Competing with him in the primary are veteran ex-lawmaker Frederick Fung Kin-kee and Democratic Party district councillor Ramon Yuen Hoi-man.
For New Territories East, ex-lawmaker Gary Fan Kwok-wai, Labour Party underdog Steven Kwok Wing-kin and former student activist Tommy Cheung Sau-yin are the hopefuls.
Six pro-democracy lawmakers were ousted from their Legco seats last year after Beijing ruled that the manner in which they took their oaths of office was unconstitutional.
Four of these seats are being contested in the March 11 by-election.
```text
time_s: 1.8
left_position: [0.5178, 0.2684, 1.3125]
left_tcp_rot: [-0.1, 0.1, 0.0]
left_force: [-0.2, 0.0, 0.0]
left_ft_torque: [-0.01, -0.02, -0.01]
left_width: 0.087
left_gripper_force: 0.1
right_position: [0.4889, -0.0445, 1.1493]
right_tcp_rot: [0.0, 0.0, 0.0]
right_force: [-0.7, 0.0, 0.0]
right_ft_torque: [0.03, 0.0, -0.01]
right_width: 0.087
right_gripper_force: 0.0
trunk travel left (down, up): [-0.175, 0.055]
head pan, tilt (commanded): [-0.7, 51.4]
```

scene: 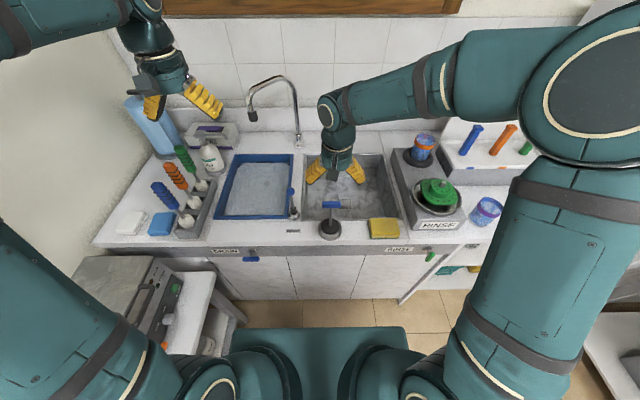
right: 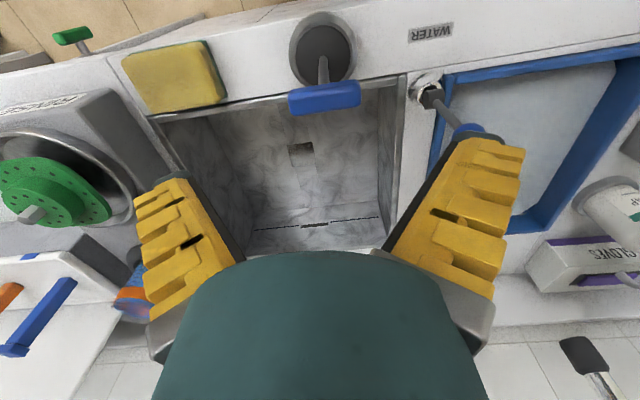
Aside from Kowloon West and New Territories East, the constituencies of Hong Kong Island and the architectural, surveying, planning and landscape constituency will also be up for grabs.
Yau Wai-ching of Youngspiration previously held Kowloon West, Sixtus Baggio Leung Chung-hang represented New Territories East, Demosisto’s Nathan Law Kwun-chung occupied the Hong Kong Island seat, while Yiu held the architectural, surveying, planning and landscape constituency.
Two other ousted lawmakers, “Long Hair” Leung Kwok-hung and Lau Siu-lai, are appealing against the court decision to disqualify them, so no date has yet been set for by-elections to fill these seats.
There will be no primary for the Hong Kong Island seat as the pro-democracy camp has agreed that Demosisto’s Agnes Chow Ting has priority given that the seat was vacated by her party colleague.
On Saturday, Chow officially announced she would run for the seat with the backing of veteran pan-democrats including founding chairman of the Democratic Party Martin Lee Chu-ming and Civic Party chairman Alan Leong Kah-kit.
“In these difficult times on the road to democracy, we need new thoughts and new brains,” former Civic Party lawmaker Margaret Ng Ngoi-yee said, as she called on the public to support the 21-year-old student, who could become Hong Kong’s youngest ever lawmaker.